DIRECTIONS FOR THIS TASK: Can the data below be set down again exactly, line for line? Write them as strings in a JSON array, leaving out blank lines.

----------

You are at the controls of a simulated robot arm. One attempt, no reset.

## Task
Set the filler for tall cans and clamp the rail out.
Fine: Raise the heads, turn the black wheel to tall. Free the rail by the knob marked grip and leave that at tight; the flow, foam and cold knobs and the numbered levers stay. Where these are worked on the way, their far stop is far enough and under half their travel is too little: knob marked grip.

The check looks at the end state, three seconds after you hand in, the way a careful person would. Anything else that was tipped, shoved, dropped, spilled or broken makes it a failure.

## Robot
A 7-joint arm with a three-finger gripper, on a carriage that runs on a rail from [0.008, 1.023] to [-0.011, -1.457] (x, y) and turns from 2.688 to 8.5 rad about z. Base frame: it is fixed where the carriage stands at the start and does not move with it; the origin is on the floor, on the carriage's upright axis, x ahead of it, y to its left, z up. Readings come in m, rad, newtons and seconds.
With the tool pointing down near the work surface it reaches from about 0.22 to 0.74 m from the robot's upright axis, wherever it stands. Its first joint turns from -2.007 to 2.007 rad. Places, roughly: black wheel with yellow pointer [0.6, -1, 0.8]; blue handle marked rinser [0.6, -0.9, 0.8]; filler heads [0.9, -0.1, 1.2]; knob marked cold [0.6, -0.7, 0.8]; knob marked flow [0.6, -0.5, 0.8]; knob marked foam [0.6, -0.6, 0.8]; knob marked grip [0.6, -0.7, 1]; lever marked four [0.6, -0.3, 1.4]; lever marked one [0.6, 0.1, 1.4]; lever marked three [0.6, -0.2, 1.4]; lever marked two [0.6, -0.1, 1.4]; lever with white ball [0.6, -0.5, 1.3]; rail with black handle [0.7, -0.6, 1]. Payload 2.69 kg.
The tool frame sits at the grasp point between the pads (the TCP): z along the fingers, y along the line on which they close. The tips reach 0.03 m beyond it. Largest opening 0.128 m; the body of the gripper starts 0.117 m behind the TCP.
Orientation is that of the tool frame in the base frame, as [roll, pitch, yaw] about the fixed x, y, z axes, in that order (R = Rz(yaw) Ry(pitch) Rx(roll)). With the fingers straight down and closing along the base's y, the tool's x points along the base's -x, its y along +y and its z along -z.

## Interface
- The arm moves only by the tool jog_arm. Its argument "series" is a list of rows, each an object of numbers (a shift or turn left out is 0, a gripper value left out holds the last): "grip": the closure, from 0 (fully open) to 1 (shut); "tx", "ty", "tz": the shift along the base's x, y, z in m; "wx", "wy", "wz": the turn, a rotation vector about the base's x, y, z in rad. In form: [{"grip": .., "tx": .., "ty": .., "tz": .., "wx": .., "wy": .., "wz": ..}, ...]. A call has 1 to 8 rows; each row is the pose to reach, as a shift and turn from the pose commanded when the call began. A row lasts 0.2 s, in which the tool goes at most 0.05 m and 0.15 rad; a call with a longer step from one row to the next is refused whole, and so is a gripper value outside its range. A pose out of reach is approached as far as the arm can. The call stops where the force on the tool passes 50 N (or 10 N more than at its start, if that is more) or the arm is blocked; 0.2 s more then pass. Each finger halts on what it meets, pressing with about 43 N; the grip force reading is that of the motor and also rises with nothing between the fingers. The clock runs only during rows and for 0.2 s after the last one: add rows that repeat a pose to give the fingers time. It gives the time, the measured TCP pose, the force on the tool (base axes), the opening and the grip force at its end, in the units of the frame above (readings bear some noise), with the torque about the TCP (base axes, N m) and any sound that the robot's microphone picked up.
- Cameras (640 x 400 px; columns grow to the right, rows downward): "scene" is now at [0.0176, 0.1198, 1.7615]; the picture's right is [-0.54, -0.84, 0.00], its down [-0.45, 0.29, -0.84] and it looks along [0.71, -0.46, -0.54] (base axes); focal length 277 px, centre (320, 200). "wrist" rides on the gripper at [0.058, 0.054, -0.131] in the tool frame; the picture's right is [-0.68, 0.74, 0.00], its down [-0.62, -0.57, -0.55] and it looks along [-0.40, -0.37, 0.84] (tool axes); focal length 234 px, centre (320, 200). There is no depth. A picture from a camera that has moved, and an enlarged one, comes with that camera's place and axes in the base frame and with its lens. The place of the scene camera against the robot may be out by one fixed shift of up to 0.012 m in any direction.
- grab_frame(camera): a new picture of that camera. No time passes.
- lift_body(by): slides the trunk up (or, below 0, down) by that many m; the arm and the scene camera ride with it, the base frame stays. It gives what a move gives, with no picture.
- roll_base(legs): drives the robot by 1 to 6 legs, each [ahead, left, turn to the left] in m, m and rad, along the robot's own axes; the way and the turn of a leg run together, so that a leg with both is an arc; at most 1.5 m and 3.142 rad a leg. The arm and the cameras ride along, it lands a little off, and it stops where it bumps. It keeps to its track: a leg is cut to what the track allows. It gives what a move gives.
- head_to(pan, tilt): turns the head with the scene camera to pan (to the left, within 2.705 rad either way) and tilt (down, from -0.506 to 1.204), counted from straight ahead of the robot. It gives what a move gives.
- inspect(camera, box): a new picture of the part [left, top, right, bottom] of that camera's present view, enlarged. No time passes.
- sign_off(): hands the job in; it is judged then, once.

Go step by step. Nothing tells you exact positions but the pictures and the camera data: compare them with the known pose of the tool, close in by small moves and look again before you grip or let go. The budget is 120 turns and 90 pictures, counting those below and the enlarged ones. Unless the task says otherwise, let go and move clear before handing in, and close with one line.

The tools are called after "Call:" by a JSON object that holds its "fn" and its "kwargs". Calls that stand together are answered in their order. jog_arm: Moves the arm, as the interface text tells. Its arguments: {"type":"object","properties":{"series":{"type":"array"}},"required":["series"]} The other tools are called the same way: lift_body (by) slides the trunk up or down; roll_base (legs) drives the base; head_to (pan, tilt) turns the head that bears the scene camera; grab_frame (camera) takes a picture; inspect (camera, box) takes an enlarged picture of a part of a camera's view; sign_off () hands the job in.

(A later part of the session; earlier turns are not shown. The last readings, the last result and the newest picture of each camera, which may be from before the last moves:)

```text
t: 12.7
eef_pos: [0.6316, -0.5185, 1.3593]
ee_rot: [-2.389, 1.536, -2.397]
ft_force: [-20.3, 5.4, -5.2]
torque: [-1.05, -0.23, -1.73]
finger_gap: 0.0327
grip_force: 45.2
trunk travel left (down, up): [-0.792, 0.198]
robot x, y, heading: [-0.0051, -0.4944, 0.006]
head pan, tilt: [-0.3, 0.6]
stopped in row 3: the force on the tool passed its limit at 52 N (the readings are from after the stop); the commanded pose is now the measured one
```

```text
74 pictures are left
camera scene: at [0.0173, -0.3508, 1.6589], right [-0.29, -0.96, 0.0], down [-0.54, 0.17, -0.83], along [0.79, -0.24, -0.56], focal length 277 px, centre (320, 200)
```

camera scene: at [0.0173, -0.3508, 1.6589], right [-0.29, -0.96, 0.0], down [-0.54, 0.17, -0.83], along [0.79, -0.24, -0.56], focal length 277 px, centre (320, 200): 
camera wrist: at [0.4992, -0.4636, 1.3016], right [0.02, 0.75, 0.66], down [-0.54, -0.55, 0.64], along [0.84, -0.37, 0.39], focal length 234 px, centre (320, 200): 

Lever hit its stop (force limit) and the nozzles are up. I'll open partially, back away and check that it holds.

----------

REPLY TO THE TASK:
[
  "You are at the controls of a simulated robot arm. One attempt, no reset.",
  "## Task",
  "Set the filler for tall cans and clamp the rail out.",
  "Fine: Raise the heads, turn the black wheel to tall. Free the rail by the knob marked grip and leave that at tight; the flow, foam and cold knobs and the numbered levers stay. Where these are worked on the way, their far stop is far enough and under half their travel is too little: knob marked grip.",
  "The check looks at the end state, three seconds after you hand in, the way a careful person would. Anything else that was tipped, shoved, dropped, spilled or broken makes it a failure.",
  "## Robot",
  "A 7-joint arm with a three-finger gripper, on a carriage that runs on a rail from [0.008, 1.023] to [-0.011, -1.457] (x, y) and turns from 2.688 to 8.5 rad about z. Base frame: it is fixed where the carriage stands at the start and does not move with it; the origin is on the floor, on the carriage's upright axis, x ahead of it, y to its left, z up. Readings come in m, rad, newtons and seconds.",
  "With the tool pointing down near the work surface it reaches from about 0.22 to 0.74 m from the robot's upright axis, wherever it stands. Its first joint turns from -2.007 to 2.007 rad. Places, roughly: black wheel with yellow pointer [0.6, -1, 0.8]; blue handle marked rinser [0.6, -0.9, 0.8]; filler heads [0.9, -0.1, 1.2]; knob marked cold [0.6, -0.7, 0.8]; knob marked flow [0.6, -0.5, 0.8]; knob marked foam [0.6, -0.6, 0.8]; knob marked grip [0.6, -0.7, 1]; lever marked four [0.6, -0.3, 1.4]; lever marked one [0.6, 0.1, 1.4]; lever marked three [0.6, -0.2, 1.4]; lever marked two [0.6, -0.1, 1.4]; lever with white ball [0.6, -0.5, 1.3]; rail with black handle [0.7, -0.6, 1]. Payload 2.69 kg.",
  "The tool frame sits at the grasp point between the pads (the TCP): z along the fingers, y along the line on which they close. The tips reach 0.03 m beyond it. Largest opening 0.128 m; the body of the gripper starts 0.117 m behind the TCP.",
  "Orientation is that of the tool frame in the base frame, as [roll, pitch, yaw] about the fixed x, y, z axes, in that order (R = Rz(yaw) Ry(pitch) Rx(roll)). With the fingers straight down and closing along the base's y, the tool's x points along the base's -x, its y along +y and its z along -z.",
  "## Interface",
  "- The arm moves only by the tool jog_arm. Its argument \"series\" is a list of rows, each an object of numbers (a shift or turn left out is 0, a gripper value left out holds the last): \"grip\": the closure, from 0 (fully open) to 1 (shut); \"tx\", \"ty\", \"tz\": the shift along the base's x, y, z in m; \"wx\", \"wy\", \"wz\": the turn, a rotation vector about the base's x, y, z in rad. In form: [{\"grip\": .., \"tx\": .., \"ty\": .., \"tz\": .., \"wx\": .., \"wy\": .., \"wz\": ..}, ...]. A call has 1 to 8 rows; each row is the pose to reach, as a shift and turn from the pose commanded when the call began. A row lasts 0.2 s, in which the tool goes at most 0.05 m and 0.15 rad; a call with a longer step from one row to the next is refused whole, and so is a gripper value outside its range. A pose out of reach is approached as far as the arm can. The call stops where the force on the tool passes 50 N (or 10 N more than at its start, if that is more) or the arm is blocked; 0.2 s more then pass. Each finger halts on what it meets, pressing with about 43 N; the grip force reading is that of the motor and also rises with nothing between the fingers. The clock runs only during rows and for 0.2 s after the last one: add rows that repeat a pose to give the fingers time. It gives the time, the measured TCP pose, the force on the tool (base axes), the opening and the grip force at its end, in the units of the frame above (readings bear some noise), with the torque about the TCP (base axes, N m) and any sound that the robot's microphone picked up.",
  "- Cameras (640 x 400 px; columns grow to the right, rows downward): \"scene\" is now at [0.0176, 0.1198, 1.7615]; the picture's right is [-0.54, -0.84, 0.00], its down [-0.45, 0.29, -0.84] and it looks along [0.71, -0.46, -0.54] (base axes); focal length 277 px, centre (320, 200). \"wrist\" rides on the gripper at [0.058, 0.054, -0.131] in the tool frame; the picture's right is [-0.68, 0.74, 0.00], its down [-0.62, -0.57, -0.55] and it looks along [-0.40, -0.37, 0.84] (tool axes); focal length 234 px, centre (320, 200). There is no depth. A picture from a camera that has moved, and an enlarged one, comes with that camera's place and axes in the base frame and with its lens. The place of the scene camera against the robot may be out by one fixed shift of up to 0.012 m in any direction.",
  "- grab_frame(camera): a new picture of that camera. No time passes.",
  "- lift_body(by): slides the trunk up (or, below 0, down) by that many m; the arm and the scene camera ride with it, the base frame stays. It gives what a move gives, with no picture.",
  "- roll_base(legs): drives the robot by 1 to 6 legs, each [ahead, left, turn to the left] in m, m and rad, along the robot's own axes; the way and the turn of a leg run together, so that a leg with both is an arc; at most 1.5 m and 3.142 rad a leg. The arm and the cameras ride along, it lands a little off, and it stops where it bumps. It keeps to its track: a leg is cut to what the track allows. It gives what a move gives.",
  "- head_to(pan, tilt): turns the head with the scene camera to pan (to the left, within 2.705 rad either way) and tilt (down, from -0.506 to 1.204), counted from straight ahead of the robot. It gives what a move gives.",
  "- inspect(camera, box): a new picture of the part [left, top, right, bottom] of that camera's present view, enlarged. No time passes.",
  "- sign_off(): hands the job in; it is judged then, once.",
  "Go step by step. Nothing tells you exact positions but the pictures and the camera data: compare them with the known pose of the tool, close in by small moves and look again before you grip or let go. The budget is 120 turns and 90 pictures, counting those below and the enlarged ones. Unless the task says otherwise, let go and move clear before handing in, and close with one line.",
  "The tools are called after \"Call:\" by a JSON object that holds its \"fn\" and its \"kwargs\". Calls that stand together are answered in their order. jog_arm: Moves the arm, as the interface text tells. Its arguments: {\"type\":\"object\",\"properties\":{\"series\":{\"type\":\"array\"}},\"required\":[\"series\"]} The other tools are called the same way: lift_body (by) slides the trunk up or down; roll_base (legs) drives the base; head_to (pan, tilt) turns the head that bears the scene camera; grab_frame (camera) takes a picture; inspect (camera, box) takes an enlarged picture of a part of a camera's view; sign_off () hands the job in.",
  "(A later part of the session; earlier turns are not shown. The last readings, the last result and the newest picture of each camera, which may be from before the last moves:)",
  "```text",
  "t: 12.7",
  "eef_pos: [0.6316, -0.5185, 1.3593]",
  "ee_rot: [-2.389, 1.536, -2.397]",
  "ft_force: [-20.3, 5.4, -5.2]",
  "torque: [-1.05, -0.23, -1.73]",
  "finger_gap: 0.0327",
  "grip_force: 45.2",
  "trunk travel left (down, up): [-0.792, 0.198]",
  "robot x, y, heading: [-0.0051, -0.4944, 0.006]",
  "head pan, tilt: [-0.3, 0.6]",
  "stopped in row 3: the force on the tool passed its limit at 52 N (the readings are from after the stop); the commanded pose is now the measured one",
  "```",
  "```text",
  "74 pictures are left",
  "camera scene: at [0.0173, -0.3508, 1.6589], right [-0.29, -0.96, 0.0], down [-0.54, 0.17, -0.83], along [0.79, -0.24, -0.56], focal length 277 px, centre (320, 200)",
  "```",
  "camera scene: at [0.0173, -0.3508, 1.6589], right [-0.29, -0.96, 0.0], down [-0.54, 0.17, -0.83], along [0.79, -0.24, -0.56], focal length 277 px, centre (320, 200): ",
  "camera wrist: at [0.4992, -0.4636, 1.3016], right [0.02, 0.75, 0.66], down [-0.54, -0.55, 0.64], along [0.84, -0.37, 0.39], focal length 234 px, centre (320, 200): ",
  "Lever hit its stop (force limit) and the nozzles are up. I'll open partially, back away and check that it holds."
]